== What to work on ==
Work through the following lines and count those that hold the word "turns". Reply with that number only.

── Recorded information

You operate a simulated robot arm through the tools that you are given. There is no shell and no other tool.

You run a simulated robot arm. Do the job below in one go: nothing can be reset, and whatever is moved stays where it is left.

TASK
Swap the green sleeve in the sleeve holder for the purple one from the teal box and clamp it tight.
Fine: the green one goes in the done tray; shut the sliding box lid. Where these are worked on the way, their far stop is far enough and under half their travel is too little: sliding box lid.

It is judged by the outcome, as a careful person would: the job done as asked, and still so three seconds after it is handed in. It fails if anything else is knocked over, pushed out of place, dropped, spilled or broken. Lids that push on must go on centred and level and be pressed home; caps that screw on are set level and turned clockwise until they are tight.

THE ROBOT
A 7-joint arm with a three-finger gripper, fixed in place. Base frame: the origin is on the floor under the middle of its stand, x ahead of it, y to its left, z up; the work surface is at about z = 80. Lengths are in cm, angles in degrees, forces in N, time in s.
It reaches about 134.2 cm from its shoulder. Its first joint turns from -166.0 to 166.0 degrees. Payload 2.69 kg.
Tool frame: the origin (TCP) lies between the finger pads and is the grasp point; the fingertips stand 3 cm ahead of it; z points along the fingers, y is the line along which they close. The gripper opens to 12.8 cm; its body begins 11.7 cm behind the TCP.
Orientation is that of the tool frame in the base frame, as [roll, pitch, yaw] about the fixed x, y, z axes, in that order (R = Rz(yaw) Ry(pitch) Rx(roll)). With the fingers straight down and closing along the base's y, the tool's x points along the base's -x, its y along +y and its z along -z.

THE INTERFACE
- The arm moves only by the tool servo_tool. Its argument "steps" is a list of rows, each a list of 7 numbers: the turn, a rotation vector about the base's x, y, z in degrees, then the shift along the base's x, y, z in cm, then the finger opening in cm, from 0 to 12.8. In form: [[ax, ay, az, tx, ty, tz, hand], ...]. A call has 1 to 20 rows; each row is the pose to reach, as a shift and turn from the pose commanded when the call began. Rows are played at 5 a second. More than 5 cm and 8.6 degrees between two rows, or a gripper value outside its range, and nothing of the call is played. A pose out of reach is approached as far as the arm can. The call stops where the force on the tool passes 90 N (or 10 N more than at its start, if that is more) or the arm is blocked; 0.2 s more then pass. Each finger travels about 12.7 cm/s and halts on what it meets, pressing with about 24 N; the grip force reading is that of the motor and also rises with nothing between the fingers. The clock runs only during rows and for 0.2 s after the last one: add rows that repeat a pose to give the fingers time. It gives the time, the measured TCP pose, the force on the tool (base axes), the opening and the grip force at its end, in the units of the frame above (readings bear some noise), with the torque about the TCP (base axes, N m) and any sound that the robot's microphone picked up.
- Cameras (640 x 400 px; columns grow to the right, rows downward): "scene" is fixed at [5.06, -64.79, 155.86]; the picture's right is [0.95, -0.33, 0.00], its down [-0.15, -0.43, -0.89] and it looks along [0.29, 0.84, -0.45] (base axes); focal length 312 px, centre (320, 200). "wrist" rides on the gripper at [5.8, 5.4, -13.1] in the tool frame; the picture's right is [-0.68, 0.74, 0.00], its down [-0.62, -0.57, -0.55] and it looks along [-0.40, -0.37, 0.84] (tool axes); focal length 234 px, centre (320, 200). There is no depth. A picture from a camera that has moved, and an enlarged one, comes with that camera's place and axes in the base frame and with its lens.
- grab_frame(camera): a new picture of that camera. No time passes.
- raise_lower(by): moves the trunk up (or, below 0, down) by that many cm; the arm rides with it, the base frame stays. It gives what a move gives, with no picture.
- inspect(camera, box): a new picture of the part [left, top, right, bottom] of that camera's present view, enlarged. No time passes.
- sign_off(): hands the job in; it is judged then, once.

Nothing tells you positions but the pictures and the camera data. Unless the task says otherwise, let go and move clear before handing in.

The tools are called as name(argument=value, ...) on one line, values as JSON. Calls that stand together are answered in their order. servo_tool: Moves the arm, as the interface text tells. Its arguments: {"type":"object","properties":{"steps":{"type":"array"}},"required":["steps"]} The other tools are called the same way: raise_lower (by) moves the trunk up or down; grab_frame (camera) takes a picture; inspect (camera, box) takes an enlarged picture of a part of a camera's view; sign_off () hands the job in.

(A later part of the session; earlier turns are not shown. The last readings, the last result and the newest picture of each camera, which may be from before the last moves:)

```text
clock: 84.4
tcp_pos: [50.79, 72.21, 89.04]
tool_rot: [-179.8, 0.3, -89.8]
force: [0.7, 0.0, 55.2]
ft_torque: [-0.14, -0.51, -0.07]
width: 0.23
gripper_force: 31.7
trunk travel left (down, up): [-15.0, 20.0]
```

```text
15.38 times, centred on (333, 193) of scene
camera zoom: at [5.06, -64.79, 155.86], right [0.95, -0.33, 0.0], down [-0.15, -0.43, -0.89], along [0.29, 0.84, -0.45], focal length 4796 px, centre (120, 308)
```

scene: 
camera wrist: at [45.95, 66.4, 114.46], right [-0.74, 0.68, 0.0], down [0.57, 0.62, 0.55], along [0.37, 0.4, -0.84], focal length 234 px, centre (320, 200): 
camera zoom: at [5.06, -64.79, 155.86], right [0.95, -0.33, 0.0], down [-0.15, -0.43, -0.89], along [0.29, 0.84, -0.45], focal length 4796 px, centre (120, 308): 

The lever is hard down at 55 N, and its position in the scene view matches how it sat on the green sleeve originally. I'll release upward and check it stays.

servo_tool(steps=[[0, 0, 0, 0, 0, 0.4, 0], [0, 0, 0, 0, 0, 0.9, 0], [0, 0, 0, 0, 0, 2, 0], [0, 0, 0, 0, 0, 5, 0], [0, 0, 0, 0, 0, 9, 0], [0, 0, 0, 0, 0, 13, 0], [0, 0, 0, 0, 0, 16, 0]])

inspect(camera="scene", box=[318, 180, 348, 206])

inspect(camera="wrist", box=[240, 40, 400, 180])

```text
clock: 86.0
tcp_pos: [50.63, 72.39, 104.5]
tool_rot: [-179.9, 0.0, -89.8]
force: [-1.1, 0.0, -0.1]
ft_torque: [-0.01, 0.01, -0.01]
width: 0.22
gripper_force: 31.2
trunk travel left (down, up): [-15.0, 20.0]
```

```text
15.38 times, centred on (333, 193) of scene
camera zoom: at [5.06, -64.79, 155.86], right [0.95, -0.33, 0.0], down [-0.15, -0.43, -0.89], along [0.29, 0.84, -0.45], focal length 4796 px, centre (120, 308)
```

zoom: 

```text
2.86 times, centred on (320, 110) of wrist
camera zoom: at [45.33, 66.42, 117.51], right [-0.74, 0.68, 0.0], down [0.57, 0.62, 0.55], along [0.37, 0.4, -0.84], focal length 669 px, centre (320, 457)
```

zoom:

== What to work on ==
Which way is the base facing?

────

== Output for this exercise ==
2